— BEGIN SUPPLIED DATA —

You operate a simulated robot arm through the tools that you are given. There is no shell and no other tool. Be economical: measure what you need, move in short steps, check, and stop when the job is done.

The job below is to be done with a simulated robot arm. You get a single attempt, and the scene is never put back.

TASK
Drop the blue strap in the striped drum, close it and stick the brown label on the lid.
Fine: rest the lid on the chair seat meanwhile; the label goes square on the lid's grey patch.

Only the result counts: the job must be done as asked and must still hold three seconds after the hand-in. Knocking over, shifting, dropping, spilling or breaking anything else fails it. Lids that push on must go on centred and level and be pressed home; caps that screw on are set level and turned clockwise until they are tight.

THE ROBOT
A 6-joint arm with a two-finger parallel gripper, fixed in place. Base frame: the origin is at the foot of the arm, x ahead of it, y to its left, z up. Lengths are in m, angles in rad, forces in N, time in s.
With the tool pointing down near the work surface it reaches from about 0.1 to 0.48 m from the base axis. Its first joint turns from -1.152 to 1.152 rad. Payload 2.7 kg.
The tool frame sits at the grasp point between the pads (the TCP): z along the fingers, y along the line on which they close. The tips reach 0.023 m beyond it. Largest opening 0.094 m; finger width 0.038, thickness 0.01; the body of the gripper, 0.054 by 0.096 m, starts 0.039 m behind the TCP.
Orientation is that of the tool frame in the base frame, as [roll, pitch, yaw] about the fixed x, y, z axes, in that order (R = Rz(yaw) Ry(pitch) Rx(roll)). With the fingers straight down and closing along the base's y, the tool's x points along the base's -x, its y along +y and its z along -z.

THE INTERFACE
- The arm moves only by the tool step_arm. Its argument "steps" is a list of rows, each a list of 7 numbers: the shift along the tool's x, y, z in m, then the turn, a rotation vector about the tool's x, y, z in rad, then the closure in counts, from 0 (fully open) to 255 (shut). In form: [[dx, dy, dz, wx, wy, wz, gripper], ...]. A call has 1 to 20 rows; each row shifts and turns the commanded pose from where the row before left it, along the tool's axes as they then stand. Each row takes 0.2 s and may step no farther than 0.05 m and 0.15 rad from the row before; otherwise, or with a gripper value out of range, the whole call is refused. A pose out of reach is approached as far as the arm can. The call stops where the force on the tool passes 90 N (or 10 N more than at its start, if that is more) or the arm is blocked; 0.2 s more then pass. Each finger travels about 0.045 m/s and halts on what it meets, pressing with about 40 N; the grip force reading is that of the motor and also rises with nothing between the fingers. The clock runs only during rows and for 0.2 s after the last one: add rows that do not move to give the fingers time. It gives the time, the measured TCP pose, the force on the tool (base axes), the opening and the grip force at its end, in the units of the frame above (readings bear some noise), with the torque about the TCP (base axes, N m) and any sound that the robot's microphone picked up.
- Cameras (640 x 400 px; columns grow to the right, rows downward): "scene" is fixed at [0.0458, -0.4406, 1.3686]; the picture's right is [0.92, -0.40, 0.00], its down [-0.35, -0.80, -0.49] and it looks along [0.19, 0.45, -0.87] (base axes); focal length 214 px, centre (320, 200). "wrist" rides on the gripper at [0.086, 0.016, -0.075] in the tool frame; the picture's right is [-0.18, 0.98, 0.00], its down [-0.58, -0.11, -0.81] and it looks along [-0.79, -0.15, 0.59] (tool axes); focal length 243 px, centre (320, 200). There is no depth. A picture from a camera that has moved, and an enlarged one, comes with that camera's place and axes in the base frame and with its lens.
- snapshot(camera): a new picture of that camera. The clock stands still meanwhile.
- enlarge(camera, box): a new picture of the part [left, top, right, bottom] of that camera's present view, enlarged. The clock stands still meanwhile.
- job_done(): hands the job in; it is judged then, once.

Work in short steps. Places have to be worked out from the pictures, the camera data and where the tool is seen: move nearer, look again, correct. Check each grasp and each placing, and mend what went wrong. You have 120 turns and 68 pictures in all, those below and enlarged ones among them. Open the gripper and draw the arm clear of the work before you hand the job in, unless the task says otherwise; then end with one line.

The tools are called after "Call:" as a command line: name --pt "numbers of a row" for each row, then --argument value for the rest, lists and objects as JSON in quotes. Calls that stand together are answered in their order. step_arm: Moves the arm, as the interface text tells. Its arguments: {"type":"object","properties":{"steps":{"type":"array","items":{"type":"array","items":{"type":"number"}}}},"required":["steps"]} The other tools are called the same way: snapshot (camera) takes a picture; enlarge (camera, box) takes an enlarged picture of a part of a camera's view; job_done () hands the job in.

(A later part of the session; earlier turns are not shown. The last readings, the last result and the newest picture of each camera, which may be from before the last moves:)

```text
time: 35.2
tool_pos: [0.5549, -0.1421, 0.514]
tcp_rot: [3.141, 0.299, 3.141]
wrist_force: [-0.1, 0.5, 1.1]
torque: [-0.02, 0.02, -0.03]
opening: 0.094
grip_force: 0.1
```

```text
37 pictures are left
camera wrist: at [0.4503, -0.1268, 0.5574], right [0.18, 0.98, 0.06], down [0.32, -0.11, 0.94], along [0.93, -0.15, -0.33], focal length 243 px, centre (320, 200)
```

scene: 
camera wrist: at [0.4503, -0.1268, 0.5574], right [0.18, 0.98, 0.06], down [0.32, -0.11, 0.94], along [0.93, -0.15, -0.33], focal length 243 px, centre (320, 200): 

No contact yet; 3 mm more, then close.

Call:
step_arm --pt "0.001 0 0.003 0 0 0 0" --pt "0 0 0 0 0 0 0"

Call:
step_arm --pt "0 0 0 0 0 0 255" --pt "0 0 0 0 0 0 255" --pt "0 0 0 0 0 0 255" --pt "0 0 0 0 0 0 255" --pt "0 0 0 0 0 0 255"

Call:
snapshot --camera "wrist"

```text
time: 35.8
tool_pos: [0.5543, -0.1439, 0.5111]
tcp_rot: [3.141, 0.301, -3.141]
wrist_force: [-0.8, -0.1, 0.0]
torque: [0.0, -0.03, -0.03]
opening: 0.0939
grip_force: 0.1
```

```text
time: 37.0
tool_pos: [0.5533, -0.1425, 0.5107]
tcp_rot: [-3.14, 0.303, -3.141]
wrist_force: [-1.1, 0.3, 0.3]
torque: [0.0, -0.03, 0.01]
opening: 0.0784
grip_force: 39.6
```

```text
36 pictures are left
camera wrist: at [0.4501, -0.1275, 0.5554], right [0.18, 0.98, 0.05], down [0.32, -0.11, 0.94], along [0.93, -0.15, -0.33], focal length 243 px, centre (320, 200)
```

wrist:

— END SUPPLIED DATA —

REQUEST -> Write out the whole listing again, exactly as it stands.

RESPONSE ->
You operate a simulated robot arm through the tools that you are given. There is no shell and no other tool. Be economical: measure what you need, move in short steps, check, and stop when the job is done.

The job below is to be done with a simulated robot arm. You get a single attempt, and the scene is never put back.

TASK
Drop the blue strap in the striped drum, close it and stick the brown label on the lid.
Fine: rest the lid on the chair seat meanwhile; the label goes square on the lid's grey patch.

Only the result counts: the job must be done as asked and must still hold three seconds after the hand-in. Knocking over, shifting, dropping, spilling or breaking anything else fails it. Lids that push on must go on centred and level and be pressed home; caps that screw on are set level and turned clockwise until they are tight.

THE ROBOT
A 6-joint arm with a two-finger parallel gripper, fixed in place. Base frame: the origin is at the foot of the arm, x ahead of it, y to its left, z up. Lengths are in m, angles in rad, forces in N, time in s.
With the tool pointing down near the work surface it reaches from about 0.1 to 0.48 m from the base axis. Its first joint turns from -1.152 to 1.152 rad. Payload 2.7 kg.
The tool frame sits at the grasp point between the pads (the TCP): z along the fingers, y along the line on which they close. The tips reach 0.023 m beyond it. Largest opening 0.094 m; finger width 0.038, thickness 0.01; the body of the gripper, 0.054 by 0.096 m, starts 0.039 m behind the TCP.
Orientation is that of the tool frame in the base frame, as [roll, pitch, yaw] about the fixed x, y, z axes, in that order (R = Rz(yaw) Ry(pitch) Rx(roll)). With the fingers straight down and closing along the base's y, the tool's x points along the base's -x, its y along +y and its z along -z.

THE INTERFACE
- The arm moves only by the tool step_arm. Its argument "steps" is a list of rows, each a list of 7 numbers: the shift along the tool's x, y, z in m, then the turn, a rotation vector about the tool's x, y, z in rad, then the closure in counts, from 0 (fully open) to 255 (shut). In form: [[dx, dy, dz, wx, wy, wz, gripper], ...]. A call has 1 to 20 rows; each row shifts and turns the commanded pose from where the row before left it, along the tool's axes as they then stand. Each row takes 0.2 s and may step no farther than 0.05 m and 0.15 rad from the row before; otherwise, or with a gripper value out of range, the whole call is refused. A pose out of reach is approached as far as the arm can. The call stops where the force on the tool passes 90 N (or 10 N more than at its start, if that is more) or the arm is blocked; 0.2 s more then pass. Each finger travels about 0.045 m/s and halts on what it meets, pressing with about 40 N; the grip force reading is that of the motor and also rises with nothing between the fingers. The clock runs only during rows and for 0.2 s after the last one: add rows that do not move to give the fingers time. It gives the time, the measured TCP pose, the force on the tool (base axes), the opening and the grip force at its end, in the units of the frame above (readings bear some noise), with the torque about the TCP (base axes, N m) and any sound that the robot's microphone picked up.
- Cameras (640 x 400 px; columns grow to the right, rows downward): "scene" is fixed at [0.0458, -0.4406, 1.3686]; the picture's right is [0.92, -0.40, 0.00], its down [-0.35, -0.80, -0.49] and it looks along [0.19, 0.45, -0.87] (base axes); focal length 214 px, centre (320, 200). "wrist" rides on the gripper at [0.086, 0.016, -0.075] in the tool frame; the picture's right is [-0.18, 0.98, 0.00], its down [-0.58, -0.11, -0.81] and it looks along [-0.79, -0.15, 0.59] (tool axes); focal length 243 px, centre (320, 200). There is no depth. A picture from a camera that has moved, and an enlarged one, comes with that camera's place and axes in the base frame and with its lens.
- snapshot(camera): a new picture of that camera. The clock stands still meanwhile.
- enlarge(camera, box): a new picture of the part [left, top, right, bottom] of that camera's present view, enlarged. The clock stands still meanwhile.
- job_done(): hands the job in; it is judged then, once.

Work in short steps. Places have to be worked out from the pictures, the camera data and where the tool is seen: move nearer, look again, correct. Check each grasp and each placing, and mend what went wrong. You have 120 turns and 68 pictures in all, those below and enlarged ones among them. Open the gripper and draw the arm clear of the work before you hand the job in, unless the task says otherwise; then end with one line.

The tools are called after "Call:" as a command line: name --pt "numbers of a row" for each row, then --argument value for the rest, lists and objects as JSON in quotes. Calls that stand together are answered in their order. step_arm: Moves the arm, as the interface text tells. Its arguments: {"type":"object","properties":{"steps":{"type":"array","items":{"type":"array","items":{"type":"number"}}}},"required":["steps"]} The other tools are called the same way: snapshot (camera) takes a picture; enlarge (camera, box) takes an enlarged picture of a part of a camera's view; job_done () hands the job in.

(A later part of the session; earlier turns are not shown. The last readings, the last result and the newest picture of each camera, which may be from before the last moves:)

```text
time: 35.2
tool_pos: [0.5549, -0.1421, 0.514]
tcp_rot: [3.141, 0.299, 3.141]
wrist_force: [-0.1, 0.5, 1.1]
torque: [-0.02, 0.02, -0.03]
opening: 0.094
grip_force: 0.1
```

```text
37 pictures are left
camera wrist: at [0.4503, -0.1268, 0.5574], right [0.18, 0.98, 0.06], down [0.32, -0.11, 0.94], along [0.93, -0.15, -0.33], focal length 243 px, centre (320, 200)
```

scene: 
camera wrist: at [0.4503, -0.1268, 0.5574], right [0.18, 0.98, 0.06], down [0.32, -0.11, 0.94], along [0.93, -0.15, -0.33], focal length 243 px, centre (320, 200): 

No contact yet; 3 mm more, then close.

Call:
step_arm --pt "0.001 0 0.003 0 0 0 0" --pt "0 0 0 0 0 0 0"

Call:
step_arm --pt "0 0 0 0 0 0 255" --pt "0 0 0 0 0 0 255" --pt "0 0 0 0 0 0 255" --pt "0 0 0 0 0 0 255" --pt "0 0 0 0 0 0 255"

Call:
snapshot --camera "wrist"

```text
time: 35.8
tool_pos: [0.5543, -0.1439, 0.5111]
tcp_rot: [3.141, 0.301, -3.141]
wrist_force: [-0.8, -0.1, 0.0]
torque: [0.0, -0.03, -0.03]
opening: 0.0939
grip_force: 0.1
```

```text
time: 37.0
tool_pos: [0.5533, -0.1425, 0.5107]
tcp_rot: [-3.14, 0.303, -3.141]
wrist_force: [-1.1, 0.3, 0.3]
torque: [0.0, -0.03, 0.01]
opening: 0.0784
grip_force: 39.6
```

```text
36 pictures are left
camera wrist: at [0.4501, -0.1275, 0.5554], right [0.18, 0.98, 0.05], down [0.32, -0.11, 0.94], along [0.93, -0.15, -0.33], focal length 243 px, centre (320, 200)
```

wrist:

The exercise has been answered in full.